Para mantener un país así, no hay que mejorar los índices de corrupción ni el sistema de partidos ni el escaso pluralismo de los medios de comunicación de Madrid. El descrédito permanente, no ya de la casta política, sino de las propias instituciones del Estado es también una garantía de conformismo interior, para los que prevén que España será un país de segunda durante decenios. Si aumenta la presencia de la extrema derecha política, más posibilitado de debates desviados y apasionados que entretengan el personal y destruyan las ya escasísimas posibilidades transformadoras de la izquierda y los sindicatos. En vez de plantear una alternativa global para invertir en capital humano y en investigación productiva, como los países adelantados en bienestar y equidad, la izquierda y los sindicatos españoles operan sobre el espejismo de un imposible regreso a la situación anterior a la crisis y defienden derechos y conquistas sociales tan legítimos como de imposible financiación en este presente que sufrimos y el futuro que nos espera.

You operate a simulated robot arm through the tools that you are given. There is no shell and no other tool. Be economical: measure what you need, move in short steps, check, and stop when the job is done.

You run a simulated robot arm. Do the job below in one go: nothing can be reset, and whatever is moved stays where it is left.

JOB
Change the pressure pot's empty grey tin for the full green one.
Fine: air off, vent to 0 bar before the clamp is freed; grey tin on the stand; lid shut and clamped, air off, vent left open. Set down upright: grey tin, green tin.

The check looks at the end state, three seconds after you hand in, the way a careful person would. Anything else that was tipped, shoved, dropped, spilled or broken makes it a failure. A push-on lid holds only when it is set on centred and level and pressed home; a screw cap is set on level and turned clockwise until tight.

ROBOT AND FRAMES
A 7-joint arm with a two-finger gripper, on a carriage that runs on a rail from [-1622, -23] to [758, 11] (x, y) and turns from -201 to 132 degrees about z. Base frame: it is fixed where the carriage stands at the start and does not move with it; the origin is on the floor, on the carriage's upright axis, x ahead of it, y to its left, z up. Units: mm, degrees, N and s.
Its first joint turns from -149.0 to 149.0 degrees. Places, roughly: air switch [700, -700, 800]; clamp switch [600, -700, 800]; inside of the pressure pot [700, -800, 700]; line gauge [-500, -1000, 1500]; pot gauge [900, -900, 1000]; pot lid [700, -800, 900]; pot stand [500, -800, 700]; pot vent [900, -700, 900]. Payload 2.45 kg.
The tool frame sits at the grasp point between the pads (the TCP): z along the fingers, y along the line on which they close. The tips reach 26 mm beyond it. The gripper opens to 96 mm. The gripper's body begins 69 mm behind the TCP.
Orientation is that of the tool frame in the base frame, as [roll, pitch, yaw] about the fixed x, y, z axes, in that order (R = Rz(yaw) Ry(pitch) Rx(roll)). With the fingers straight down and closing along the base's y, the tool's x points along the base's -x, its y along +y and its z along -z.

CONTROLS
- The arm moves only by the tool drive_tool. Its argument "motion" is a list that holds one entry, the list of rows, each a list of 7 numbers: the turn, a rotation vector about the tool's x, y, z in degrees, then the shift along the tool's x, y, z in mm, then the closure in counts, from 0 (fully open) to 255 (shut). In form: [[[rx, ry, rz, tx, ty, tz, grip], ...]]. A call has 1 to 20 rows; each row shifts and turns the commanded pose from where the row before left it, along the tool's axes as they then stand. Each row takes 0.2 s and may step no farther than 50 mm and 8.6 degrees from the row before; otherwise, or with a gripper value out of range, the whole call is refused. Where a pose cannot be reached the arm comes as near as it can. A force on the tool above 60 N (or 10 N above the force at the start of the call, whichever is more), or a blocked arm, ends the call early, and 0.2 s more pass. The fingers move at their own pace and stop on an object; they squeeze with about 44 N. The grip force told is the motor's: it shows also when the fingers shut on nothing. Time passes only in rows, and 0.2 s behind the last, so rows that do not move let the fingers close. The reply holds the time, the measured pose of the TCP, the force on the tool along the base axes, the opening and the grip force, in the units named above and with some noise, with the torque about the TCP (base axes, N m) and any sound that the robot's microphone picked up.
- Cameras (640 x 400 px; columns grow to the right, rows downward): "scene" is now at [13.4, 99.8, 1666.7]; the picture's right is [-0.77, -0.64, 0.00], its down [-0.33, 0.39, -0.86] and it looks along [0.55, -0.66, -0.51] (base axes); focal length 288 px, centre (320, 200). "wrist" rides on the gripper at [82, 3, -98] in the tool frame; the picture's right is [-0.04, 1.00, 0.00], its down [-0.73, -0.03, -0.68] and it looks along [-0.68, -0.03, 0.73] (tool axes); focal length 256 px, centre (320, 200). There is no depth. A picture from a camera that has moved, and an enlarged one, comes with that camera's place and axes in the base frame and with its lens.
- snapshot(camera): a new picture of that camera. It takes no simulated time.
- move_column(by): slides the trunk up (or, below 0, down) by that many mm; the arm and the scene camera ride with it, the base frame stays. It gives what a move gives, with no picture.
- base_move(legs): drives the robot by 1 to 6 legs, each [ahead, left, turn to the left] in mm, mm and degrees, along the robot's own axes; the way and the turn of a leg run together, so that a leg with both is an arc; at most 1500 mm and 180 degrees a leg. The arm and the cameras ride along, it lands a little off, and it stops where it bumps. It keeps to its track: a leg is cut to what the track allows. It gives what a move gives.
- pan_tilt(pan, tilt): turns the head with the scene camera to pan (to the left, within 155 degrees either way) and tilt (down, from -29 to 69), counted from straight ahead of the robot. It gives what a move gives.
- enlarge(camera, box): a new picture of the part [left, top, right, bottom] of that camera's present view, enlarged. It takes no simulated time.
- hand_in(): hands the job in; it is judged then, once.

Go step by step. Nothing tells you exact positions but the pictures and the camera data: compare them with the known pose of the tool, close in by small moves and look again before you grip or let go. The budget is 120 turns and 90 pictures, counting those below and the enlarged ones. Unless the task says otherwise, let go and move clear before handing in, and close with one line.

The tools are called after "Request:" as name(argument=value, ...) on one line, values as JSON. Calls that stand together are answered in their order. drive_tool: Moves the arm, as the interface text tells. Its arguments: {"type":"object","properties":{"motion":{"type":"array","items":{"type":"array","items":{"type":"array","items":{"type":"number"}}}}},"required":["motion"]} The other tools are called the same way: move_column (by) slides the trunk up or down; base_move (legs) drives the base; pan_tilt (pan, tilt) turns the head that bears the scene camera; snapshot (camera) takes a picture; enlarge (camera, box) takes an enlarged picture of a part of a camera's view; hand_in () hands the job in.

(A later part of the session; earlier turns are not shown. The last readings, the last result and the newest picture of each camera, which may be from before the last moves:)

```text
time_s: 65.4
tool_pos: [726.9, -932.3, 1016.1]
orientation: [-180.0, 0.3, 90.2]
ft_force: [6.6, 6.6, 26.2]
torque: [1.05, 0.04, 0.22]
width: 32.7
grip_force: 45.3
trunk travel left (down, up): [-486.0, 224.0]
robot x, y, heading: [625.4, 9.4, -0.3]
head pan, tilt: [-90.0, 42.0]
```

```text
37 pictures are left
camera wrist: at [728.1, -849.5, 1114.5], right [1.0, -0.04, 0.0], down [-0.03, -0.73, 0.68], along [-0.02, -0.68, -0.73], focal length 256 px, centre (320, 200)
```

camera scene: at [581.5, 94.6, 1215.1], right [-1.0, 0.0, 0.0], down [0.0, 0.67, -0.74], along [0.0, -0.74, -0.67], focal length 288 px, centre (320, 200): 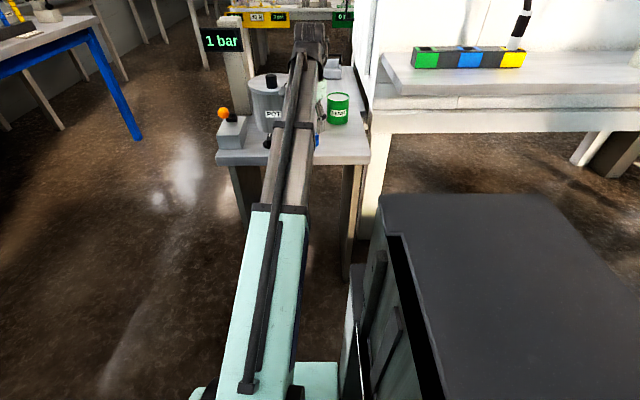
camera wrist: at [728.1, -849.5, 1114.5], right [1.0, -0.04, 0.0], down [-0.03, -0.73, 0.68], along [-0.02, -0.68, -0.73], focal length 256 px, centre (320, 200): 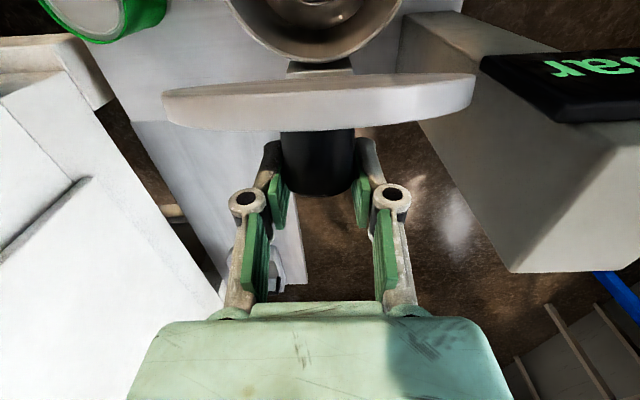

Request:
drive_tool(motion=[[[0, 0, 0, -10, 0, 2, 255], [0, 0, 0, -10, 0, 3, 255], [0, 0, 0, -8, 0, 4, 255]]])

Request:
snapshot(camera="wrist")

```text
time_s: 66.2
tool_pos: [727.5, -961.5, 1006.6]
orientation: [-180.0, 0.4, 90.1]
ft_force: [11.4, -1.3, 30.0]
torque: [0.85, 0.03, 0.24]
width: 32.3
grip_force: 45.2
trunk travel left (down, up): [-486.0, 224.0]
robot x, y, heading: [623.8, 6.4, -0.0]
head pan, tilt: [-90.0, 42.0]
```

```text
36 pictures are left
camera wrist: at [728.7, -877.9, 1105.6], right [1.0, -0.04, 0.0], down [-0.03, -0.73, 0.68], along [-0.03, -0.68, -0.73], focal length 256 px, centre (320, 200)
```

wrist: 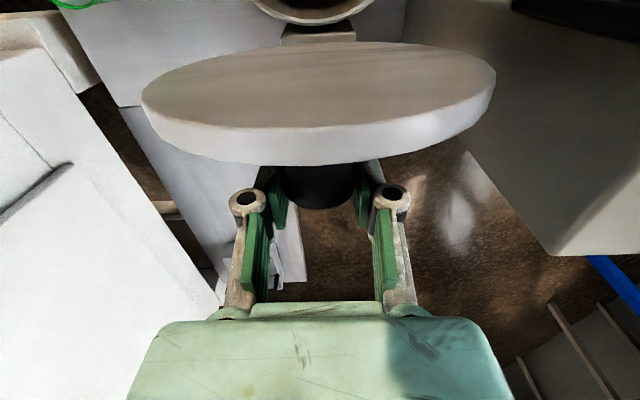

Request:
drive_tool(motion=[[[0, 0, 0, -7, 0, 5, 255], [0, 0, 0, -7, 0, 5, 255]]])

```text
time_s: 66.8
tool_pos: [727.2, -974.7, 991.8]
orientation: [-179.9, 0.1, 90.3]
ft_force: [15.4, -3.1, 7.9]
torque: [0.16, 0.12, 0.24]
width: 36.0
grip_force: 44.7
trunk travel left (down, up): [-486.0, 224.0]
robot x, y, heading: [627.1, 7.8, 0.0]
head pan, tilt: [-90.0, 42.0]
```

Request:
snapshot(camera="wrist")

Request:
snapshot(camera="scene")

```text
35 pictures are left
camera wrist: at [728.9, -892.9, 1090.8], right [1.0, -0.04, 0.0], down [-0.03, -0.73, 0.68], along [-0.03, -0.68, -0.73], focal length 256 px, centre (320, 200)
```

En contraste, y como ya empiezan a demostrar las estadísticas, las diferencias entre ricos y no ricos aumentan de manera exponencial. Está claro que la pobreza, los excluidos, son el más indignante e indigerible de los problemas, pero la reabsorción de buena parte de toda esta masa de parados forzosos se producirá al precio de bajar más y más los salarios medios y bajos. Y elevar los altos, naturalmente. Se ve en todas partes. En las universidades, donde los jóvenes docentes y los investigadores trabajan por remuneraciones de escándalo. Se ve en las multinacionales que amplían plantilla a cambio de precarizar a los nuevos empleados. Se ve sobre todo en las recomendaciones del FMI que empujan España para que equipare los buenos contratos indefinidos a los nuevos contratos basura.

Nadie con capacidad de ser escuchado, ni el PSOE, ni los medios, defiende el único camino para llegar a ser un país de primera: sacrificar todo lo que convenga para invertir en la prioridad absoluta, que es el reconocimiento y protección de la excelencia y la innovación productivas, la inversión en capital humano y la preparación más exigente de las nuevas generaciones, unidas a la moralización de la vida pública. Sabemos cómo lo han hecho los países líderes, disponemos de modelos. La simple adaptación de un paquete legislativo sobre los partidos y la corrupción inspirado en los países nórdicos dejaría medio resuelto el primer capítulo de la regeneración.

No pasará nada de de ello sino al contrario. Las nuevas derechas populistas y sus corifeos mediáticos levantan las banderas de la corrupción, el terrorismo, y el desafío soberanista para imponerse, o cuanto menos empujar el PP hacia posiciones todavía más derechistas y cerradas. Del mismo modo que en Catalunya no es posible separar el soberanismo de la aspiración al bienestar y la justicia social, en España el antisoberanismo es la mejor de las excusas para consolidar sin oposición audible un autoritarismo que favorece el camino de las crecientes desigualdades.